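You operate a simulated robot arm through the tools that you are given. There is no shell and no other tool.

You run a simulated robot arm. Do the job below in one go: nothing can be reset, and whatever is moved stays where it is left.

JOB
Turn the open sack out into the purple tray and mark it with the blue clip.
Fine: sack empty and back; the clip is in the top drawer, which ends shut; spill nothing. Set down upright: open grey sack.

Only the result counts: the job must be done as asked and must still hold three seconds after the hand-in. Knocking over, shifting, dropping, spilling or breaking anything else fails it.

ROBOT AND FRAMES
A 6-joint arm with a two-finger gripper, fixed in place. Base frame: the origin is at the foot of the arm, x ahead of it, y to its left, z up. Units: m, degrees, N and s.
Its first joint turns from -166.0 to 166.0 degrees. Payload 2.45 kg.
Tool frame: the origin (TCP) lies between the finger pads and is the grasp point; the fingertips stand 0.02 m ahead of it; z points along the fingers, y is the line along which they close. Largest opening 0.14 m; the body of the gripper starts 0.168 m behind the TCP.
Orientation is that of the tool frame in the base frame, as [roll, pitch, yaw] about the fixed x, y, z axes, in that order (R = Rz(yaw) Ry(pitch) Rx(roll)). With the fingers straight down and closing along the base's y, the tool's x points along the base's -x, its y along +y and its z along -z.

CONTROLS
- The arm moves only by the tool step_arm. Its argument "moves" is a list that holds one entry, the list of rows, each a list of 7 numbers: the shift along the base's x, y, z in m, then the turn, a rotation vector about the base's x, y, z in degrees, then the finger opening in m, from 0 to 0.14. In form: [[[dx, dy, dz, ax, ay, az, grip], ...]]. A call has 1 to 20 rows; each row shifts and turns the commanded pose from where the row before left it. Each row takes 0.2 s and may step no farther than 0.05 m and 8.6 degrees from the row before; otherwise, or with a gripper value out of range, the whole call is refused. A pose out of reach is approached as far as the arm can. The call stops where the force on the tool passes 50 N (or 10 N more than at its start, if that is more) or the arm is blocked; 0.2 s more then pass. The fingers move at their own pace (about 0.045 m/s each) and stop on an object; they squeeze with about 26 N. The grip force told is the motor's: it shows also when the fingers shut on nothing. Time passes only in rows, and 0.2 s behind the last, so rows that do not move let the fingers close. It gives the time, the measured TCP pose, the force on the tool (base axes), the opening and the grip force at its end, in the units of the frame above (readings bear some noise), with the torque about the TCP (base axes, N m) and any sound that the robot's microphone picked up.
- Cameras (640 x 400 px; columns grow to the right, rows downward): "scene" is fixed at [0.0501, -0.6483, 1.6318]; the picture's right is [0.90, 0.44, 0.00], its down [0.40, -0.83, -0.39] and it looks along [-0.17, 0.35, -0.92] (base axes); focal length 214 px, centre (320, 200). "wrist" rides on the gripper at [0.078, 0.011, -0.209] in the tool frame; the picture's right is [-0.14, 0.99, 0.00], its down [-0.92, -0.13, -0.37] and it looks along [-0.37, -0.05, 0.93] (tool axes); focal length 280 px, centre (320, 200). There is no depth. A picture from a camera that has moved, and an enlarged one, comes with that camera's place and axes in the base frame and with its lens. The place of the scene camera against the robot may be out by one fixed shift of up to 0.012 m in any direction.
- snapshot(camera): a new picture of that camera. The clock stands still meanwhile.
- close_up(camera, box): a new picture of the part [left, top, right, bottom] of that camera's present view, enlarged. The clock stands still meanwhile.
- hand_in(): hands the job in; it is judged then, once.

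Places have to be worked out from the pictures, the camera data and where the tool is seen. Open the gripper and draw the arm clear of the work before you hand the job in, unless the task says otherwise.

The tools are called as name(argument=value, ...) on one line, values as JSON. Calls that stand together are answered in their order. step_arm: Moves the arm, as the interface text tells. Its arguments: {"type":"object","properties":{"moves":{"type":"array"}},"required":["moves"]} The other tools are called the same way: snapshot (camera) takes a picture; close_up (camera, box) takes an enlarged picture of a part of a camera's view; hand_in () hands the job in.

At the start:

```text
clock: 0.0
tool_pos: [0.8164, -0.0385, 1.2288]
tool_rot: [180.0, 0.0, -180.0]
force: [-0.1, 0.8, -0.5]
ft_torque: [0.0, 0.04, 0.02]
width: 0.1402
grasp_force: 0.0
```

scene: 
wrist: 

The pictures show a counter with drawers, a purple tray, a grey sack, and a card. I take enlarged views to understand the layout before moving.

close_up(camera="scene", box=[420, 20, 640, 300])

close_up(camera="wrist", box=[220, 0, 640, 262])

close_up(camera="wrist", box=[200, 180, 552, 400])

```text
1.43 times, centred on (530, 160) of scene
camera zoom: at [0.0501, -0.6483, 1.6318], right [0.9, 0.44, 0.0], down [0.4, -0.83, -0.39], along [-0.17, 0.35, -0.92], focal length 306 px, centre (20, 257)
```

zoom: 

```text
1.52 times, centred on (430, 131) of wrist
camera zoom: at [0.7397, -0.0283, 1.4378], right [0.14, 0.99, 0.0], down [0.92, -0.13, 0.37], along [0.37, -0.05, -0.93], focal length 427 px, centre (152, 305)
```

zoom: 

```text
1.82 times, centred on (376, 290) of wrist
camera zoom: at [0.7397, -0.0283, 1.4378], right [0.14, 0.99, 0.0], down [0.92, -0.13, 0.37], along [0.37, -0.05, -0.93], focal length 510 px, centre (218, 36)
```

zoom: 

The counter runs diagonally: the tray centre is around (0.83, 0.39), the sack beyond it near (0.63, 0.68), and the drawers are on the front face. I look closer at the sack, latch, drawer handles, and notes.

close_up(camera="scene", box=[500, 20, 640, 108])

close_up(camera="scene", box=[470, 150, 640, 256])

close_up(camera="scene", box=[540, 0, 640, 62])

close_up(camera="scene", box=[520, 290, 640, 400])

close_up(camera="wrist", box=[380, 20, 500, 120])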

====================

*Problem*.
Take every line that includes the string "value" and copy it.

*Finished exercise*.
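- The arm moves only by the tool step_arm. Its argument "moves" is a list that holds one entry, the list of rows, each a list of 7 numbers: the shift along the base's x, y, z in m, then the turn, a rotation vector about the base's x, y, z in degrees, then the finger opening in m, from 0 to 0.14. In form: [[[dx, dy, dz, ax, ay, az, grip], ...]]. A call has 1 to 20 rows; each row shifts and turns the commanded pose from where the row before left it. Each row takes 0.2 s and may step no farther than 0.05 m and 8.6 degrees from the row before; otherwise, or with a gripper value out of range, the whole call is refused. A pose out of reach is approached as far as the arm can. The call stops where the force on the tool passes 50 N (or 10 N more than at its start, if that is more) or the arm is blocked; 0.2 s more then pass. The fingers move at their own pace (about 0.045 m/s each) and stop on an object; they squeeze with about 26 N. The grip force told is the motor's: it shows also when the fingers shut on nothing. Time passes only in rows, and 0.2 s behind the last, so rows that do not move let the fingers close. It gives the time, the measured TCP pose, the force on the tool (base axes), the opening and the grip force at its end, in the units of the frame above (readings bear some noise), with the torque about the TCP (base axes, N m) and any sound that the robot's microphone picked up.
The tools are called as name(argument=value, ...) on one line, values as JSON. Calls that stand together are answered in their order. step_arm: Moves the arm, as the interface text tells. Its arguments: {"type":"object","properties":{"moves":{"type":"array"}},"required":["moves"]} The other tools are called the same way: snapshot (camera) takes a picture; close_up (camera, box) takes an enlarged picture of a part of a camera's view; hand_in () hands the job in.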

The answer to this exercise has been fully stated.